-- Start of DATA PROVIDED --
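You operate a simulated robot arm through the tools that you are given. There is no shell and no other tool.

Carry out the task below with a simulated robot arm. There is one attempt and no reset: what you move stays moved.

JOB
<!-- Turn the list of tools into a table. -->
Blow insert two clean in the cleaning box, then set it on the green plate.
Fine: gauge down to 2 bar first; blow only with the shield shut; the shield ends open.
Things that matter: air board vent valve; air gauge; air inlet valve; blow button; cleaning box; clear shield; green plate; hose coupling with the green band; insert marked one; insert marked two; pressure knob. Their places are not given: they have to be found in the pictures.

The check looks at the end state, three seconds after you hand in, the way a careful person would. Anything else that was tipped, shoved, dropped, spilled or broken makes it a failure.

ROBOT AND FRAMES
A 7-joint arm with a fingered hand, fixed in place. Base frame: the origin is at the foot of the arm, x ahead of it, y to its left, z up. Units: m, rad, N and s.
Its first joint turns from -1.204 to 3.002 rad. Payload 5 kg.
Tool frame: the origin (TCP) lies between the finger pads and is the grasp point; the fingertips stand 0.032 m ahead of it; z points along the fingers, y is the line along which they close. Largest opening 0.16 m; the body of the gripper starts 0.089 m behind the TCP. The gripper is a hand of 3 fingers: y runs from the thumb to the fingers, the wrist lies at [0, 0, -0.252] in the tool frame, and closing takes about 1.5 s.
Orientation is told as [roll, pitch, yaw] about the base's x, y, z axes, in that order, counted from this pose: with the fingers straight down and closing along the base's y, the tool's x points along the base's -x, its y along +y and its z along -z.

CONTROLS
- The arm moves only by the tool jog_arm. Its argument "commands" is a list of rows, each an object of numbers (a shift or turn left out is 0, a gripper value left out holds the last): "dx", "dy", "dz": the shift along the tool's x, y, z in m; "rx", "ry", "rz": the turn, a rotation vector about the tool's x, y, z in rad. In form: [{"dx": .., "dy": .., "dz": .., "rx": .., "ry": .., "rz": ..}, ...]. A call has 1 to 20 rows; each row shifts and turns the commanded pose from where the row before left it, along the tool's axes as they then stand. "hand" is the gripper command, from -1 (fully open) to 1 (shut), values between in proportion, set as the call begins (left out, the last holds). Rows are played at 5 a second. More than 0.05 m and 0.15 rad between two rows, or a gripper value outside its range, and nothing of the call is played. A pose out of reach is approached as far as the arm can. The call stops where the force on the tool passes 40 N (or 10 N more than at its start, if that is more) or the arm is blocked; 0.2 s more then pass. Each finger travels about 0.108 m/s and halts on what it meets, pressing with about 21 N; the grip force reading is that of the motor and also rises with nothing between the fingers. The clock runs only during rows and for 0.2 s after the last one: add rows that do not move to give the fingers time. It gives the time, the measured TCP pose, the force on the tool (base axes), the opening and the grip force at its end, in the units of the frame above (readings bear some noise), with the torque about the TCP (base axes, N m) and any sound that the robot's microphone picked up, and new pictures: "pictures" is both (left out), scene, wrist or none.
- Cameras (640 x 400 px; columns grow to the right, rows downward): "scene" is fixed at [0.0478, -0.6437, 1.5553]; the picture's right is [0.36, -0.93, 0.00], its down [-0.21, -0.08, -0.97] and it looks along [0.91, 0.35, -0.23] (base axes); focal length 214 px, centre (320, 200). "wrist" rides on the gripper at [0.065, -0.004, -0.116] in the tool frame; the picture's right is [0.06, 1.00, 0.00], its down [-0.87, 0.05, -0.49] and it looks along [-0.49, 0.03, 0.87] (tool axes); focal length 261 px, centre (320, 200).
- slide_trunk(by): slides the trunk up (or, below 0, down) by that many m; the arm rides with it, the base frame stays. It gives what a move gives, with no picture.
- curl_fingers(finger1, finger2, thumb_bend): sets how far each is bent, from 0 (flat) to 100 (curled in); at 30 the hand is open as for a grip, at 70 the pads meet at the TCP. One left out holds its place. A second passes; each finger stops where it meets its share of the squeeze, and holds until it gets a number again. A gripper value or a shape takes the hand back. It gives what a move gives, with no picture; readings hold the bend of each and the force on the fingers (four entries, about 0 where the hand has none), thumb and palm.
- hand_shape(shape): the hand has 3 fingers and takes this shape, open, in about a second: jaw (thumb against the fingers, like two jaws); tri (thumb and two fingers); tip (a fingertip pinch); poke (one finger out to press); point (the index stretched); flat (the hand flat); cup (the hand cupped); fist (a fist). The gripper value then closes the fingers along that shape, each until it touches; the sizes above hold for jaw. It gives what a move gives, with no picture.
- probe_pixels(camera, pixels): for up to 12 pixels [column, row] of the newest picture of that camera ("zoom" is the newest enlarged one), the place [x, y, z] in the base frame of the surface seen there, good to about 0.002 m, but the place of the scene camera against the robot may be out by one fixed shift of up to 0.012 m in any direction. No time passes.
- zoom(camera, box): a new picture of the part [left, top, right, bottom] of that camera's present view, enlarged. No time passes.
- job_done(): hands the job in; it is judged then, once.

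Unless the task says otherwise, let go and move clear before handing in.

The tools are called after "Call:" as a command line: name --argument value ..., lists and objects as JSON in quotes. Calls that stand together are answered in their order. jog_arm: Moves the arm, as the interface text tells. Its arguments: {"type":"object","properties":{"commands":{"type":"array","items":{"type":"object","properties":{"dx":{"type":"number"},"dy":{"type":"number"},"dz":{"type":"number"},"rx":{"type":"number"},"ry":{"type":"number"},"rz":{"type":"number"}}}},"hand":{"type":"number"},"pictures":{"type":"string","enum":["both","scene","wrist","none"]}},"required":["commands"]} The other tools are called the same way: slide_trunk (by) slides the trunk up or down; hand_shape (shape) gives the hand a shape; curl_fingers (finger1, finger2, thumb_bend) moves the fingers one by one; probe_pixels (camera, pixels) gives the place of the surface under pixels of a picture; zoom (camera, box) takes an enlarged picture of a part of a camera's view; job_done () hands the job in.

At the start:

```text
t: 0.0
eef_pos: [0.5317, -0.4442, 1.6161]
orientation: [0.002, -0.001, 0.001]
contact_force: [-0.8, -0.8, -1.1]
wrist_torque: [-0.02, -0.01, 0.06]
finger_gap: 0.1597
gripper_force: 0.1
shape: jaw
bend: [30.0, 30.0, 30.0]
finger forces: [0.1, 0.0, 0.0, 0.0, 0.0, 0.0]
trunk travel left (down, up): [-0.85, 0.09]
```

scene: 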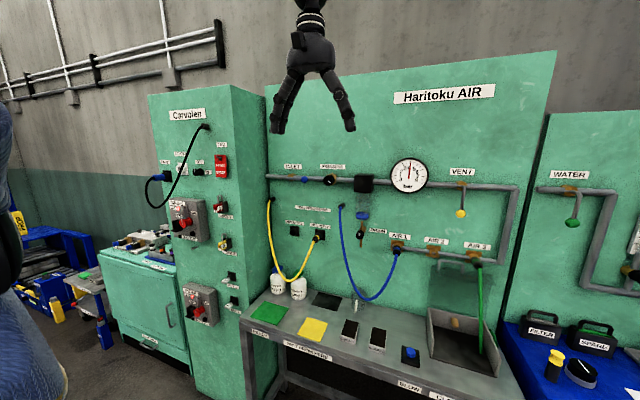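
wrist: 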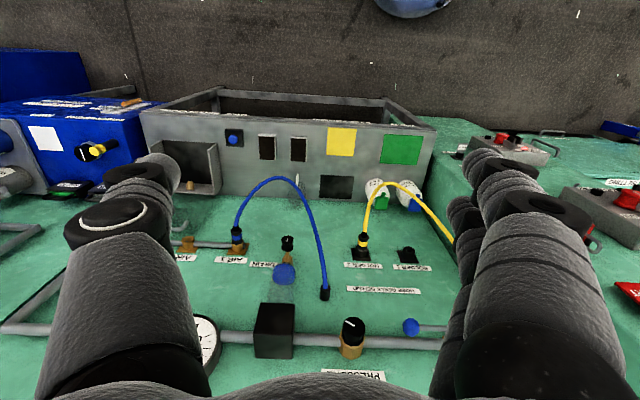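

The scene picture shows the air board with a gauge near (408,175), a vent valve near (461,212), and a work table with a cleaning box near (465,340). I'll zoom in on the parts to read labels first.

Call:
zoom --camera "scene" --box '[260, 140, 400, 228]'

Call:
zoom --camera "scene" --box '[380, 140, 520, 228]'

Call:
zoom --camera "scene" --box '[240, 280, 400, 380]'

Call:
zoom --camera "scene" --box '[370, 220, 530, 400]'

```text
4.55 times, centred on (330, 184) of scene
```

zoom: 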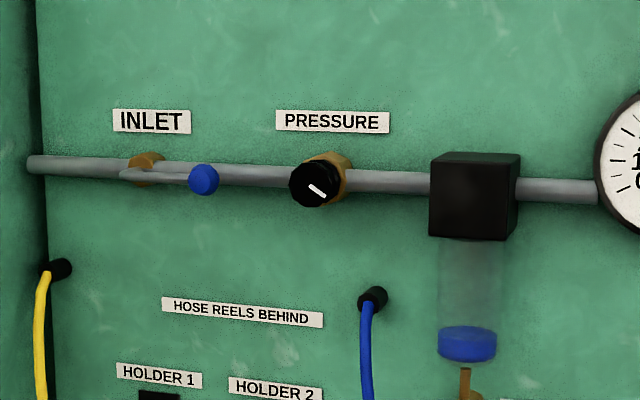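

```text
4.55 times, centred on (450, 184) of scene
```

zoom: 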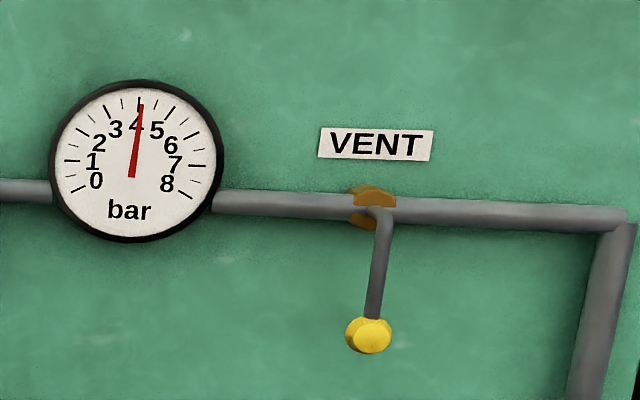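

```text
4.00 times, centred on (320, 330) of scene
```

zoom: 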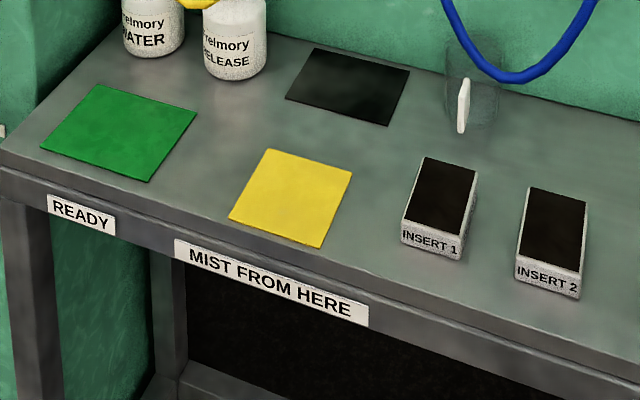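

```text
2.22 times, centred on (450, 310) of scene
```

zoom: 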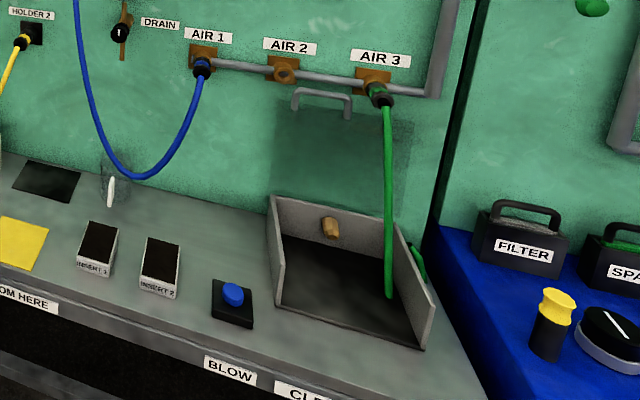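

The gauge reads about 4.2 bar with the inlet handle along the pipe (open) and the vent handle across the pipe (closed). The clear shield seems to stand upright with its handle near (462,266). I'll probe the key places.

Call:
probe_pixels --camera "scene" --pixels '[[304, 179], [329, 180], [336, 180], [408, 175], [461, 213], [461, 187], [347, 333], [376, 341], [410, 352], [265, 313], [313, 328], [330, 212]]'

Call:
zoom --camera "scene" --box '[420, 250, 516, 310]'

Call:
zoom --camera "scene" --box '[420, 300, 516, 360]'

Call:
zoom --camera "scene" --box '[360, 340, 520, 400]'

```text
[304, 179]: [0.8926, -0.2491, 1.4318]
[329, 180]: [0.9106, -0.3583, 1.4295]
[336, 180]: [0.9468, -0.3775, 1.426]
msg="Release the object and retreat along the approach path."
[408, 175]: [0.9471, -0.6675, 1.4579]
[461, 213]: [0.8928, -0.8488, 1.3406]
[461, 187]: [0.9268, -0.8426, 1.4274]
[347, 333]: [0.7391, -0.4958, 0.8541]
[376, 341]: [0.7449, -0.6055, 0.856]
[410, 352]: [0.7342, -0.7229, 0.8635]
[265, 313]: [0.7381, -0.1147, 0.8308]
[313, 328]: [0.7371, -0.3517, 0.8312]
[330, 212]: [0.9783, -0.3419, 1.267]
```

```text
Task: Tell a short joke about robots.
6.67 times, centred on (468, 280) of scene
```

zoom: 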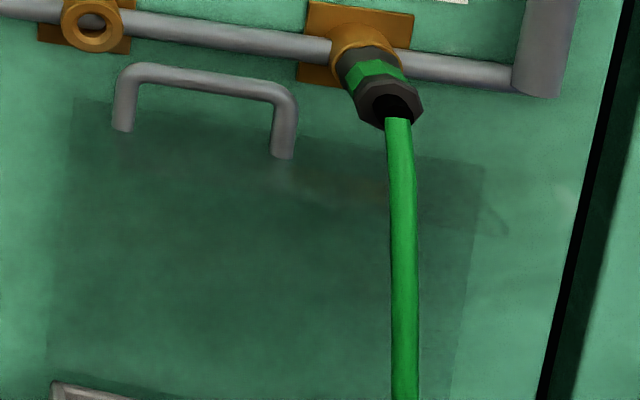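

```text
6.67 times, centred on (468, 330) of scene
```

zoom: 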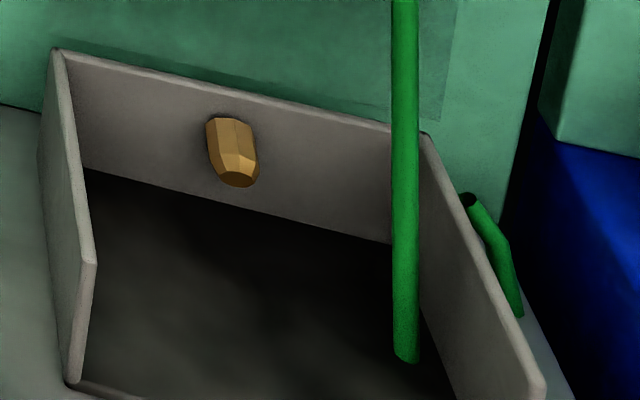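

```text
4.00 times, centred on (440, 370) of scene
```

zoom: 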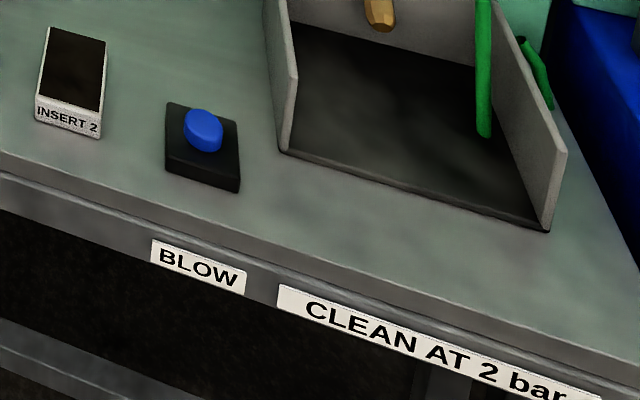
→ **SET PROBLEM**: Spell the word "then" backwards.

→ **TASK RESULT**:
-- End of DATA PROVIDED --
→ **SET PROBLEM**: Which lines in the data above contain "flat"? Show each one.

→ **TASK RESULT**:
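- curl_fingers(finger1, finger2, thumb_bend): sets how far each is bent, from 0 (flat) to 100 (curled in); at 30 the hand is open as for a grip, at 70 the pads meet at the TCP. One left out holds its place. A second passes; each finger stops where it meets its share of the squeeze, and holds until it gets a number again. A gripper value or a shape takes the hand back. It gives what a move gives, with no picture; readings hold the bend of each and the force on the fingers (four entries, about 0 where the hand has none), thumb and palm.
- hand_shape(shape): the hand has 3 fingers and takes this shape, open, in about a second: jaw (thumb against the fingers, like two jaws); tri (thumb and two fingers); tip (a fingertip pinch); poke (one finger out to press); point (the index stretched); flat (the hand flat); cup (the hand cupped); fist (a fist). The gripper value then closes the fingers along that shape, each until it touches; the sizes above hold for jaw. It gives what a move gives, with no picture.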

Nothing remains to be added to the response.